* EXTRACTED TEXT:
** Begin **

Turn your best performance days into a live decision system with clear green, yellow, and red signals—so your team knows exactly when to scale, pause, or pivot.

TL;DR

  • Benchmarks & Stoplights turn your historical performance data into actionable signals—green to scale, yellow to monitor, red to trim—helping you make confident, data-driven decisions in seconds.
  • Benchmarks are built from your own most profitable days (not generic averages), providing a realistic and personalized baseline for performance evaluation.
  • Stoplights operate across every level—platform, campaign, ad set, and ad—so teams can quickly identify which parts of the funnel deserve more budget or need optimization.
  • Multi-touch attribution ensures decisions are grounded in a unified, cross-channel source of truth, cutting through the noise of biased in-platform metrics and aligning spend with true business impact.

Most marketers spend hours debating dashboards. What if your data told you in seconds what to scale and what to cut?

That’s the promise of Northbeam’s benchmarks & stoplights. You define what “great” looks like by distilling your most profitable days.

Then your dashboard lights up green, yellow, or red against those standards—so you can scale winners, trim waste, and move on with your day.

** End **

* MATERIAL:
** Begin **

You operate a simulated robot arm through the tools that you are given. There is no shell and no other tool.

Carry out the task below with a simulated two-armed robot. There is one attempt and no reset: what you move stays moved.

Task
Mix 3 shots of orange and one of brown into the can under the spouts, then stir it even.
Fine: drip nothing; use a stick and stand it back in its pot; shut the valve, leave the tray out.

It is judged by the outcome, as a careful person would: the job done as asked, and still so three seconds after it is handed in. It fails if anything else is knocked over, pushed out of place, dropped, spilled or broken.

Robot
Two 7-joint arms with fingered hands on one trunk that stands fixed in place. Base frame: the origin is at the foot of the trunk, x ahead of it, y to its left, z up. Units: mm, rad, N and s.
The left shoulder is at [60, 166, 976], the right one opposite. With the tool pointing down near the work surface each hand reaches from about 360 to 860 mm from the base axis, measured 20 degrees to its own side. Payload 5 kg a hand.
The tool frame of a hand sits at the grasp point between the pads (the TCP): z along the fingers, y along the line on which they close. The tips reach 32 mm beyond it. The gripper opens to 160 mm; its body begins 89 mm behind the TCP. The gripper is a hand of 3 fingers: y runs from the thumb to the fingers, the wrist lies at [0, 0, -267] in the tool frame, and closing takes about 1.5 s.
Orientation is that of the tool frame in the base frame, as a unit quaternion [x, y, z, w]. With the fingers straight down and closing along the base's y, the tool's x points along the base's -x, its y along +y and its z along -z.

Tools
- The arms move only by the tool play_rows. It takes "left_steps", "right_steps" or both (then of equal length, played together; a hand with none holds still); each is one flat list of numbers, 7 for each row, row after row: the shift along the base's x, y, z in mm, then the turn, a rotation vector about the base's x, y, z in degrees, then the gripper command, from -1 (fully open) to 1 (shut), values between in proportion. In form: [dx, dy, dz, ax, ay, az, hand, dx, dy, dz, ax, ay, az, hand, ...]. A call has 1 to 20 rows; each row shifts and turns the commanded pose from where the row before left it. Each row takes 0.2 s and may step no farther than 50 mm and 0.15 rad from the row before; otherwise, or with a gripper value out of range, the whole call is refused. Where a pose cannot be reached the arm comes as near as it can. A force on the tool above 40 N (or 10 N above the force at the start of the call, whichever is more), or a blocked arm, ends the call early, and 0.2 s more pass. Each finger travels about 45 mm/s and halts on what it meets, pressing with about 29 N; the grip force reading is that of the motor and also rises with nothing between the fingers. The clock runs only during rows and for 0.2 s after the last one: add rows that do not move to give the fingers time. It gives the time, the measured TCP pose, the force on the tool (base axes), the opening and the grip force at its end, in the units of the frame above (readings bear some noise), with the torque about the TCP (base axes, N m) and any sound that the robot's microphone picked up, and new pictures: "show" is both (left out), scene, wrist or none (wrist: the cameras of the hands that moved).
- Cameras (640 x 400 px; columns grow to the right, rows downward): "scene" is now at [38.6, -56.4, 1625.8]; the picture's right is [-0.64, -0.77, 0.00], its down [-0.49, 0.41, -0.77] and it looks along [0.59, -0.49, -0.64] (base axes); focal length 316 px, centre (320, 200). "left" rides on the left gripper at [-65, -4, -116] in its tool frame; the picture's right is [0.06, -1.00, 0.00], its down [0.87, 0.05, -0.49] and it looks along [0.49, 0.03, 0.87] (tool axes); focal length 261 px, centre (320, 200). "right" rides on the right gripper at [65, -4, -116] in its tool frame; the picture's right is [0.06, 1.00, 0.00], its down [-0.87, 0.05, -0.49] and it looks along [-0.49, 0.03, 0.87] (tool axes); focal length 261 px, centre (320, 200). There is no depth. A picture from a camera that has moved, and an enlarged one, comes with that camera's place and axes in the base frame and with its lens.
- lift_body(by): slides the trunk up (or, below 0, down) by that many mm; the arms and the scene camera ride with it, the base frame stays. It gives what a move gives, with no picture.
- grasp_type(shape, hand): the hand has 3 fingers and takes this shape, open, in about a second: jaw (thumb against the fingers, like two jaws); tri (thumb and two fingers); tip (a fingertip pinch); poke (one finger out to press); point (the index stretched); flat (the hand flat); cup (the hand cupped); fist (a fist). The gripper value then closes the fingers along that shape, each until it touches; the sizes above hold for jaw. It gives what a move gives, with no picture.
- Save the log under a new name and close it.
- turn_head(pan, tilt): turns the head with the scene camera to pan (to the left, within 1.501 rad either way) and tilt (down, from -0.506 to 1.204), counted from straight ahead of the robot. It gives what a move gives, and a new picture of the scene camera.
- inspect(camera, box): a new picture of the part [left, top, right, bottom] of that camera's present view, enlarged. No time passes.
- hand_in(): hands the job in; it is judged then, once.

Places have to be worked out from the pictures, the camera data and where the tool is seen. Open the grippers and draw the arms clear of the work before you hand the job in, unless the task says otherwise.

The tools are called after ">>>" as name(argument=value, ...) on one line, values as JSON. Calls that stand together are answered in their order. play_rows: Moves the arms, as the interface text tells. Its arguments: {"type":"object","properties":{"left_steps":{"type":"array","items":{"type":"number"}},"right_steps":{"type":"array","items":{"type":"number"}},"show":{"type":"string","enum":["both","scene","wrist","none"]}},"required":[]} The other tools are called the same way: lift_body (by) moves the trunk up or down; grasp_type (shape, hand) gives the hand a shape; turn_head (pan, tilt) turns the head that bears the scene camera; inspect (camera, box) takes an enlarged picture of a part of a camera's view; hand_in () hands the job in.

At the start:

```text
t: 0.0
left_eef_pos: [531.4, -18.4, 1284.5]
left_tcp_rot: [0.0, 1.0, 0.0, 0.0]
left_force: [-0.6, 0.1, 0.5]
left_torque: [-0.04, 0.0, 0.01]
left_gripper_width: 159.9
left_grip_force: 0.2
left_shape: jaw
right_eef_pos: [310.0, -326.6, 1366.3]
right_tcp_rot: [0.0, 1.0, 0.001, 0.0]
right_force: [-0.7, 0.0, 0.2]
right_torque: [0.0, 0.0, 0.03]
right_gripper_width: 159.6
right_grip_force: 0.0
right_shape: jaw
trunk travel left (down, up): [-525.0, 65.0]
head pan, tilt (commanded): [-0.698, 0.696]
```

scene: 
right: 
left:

** End **

* EXERCISE REQUIREMENTS:
1. Copy the part of the extracted text from the words "That’s the promise" through the words "with your day.".
2. Write what comes next in the extracted text.

* RESPONSES FOR EACH TASK:
1.
That’s the promise of Northbeam’s benchmarks & stoplights. You define what “great” looks like by distilling your most profitable days.

Then your dashboard lights up green, yellow, or red against those standards—so you can scale winners, trim waste, and move on with your day.

2.
No more debating which metric to trust. Just clear signals, grounded in your own best days, that turn data into decisions. 

To see the full webinar I did on optimizing your ads, click the video below:

What Are Benchmarks & Stoplights?

Let me keep this simple.

  • Benchmarks are performance profiles pulled from your most profitable days, defined by you. They’re not averages from the internet—they’re your actual patterns when things go right.
  • Stoplights are the green/yellow/red signals that compare today’s numbers to those profitable-day profiles, across platform, campaign, ad set, and ad levels. Green says “press the gas.” Yellow says “watch closely.” Red says “ease off.” This cuts through analysis paralysis and gets you acting fast, with confidence. 

Watch the following clip for a quick explainer of Benchmarks and Stoplights:

Here’s why this matters: in a multi‑touch world, in‑platform metrics are biased toward their own channels.

Benchmarks and stoplights sit on top of a shared, multi‑touch source of truth, so the signal you get reflects how growth actually happens across channels—not just what one platform claims. 

Setting Up Benchmarks

Here’s how I set this up so the signal is clean and actionable.

  • Step 1: Identify your most profitable days over a meaningful window (I often see 6–12 months). Exclude promo and coupon spikes—you don’t want to benchmark to discount‑driven anomalies you don’t intend to repeat. 
  • Step 2: Segment by new vs. returning customers, by product categories/SKUs, and blended targets. That way, when the stoplight fires, you know if it’s aligned with your objective—acquisition, retention, or blended efficiency. 
  • Step 3: Store those performance profiles as reusable benchmarks. From there, stoplights render against them automatically wherever you work—platforms, campaigns, ad sets, and ads—so the scaling opportunities don’t hide inside a single top‑line number.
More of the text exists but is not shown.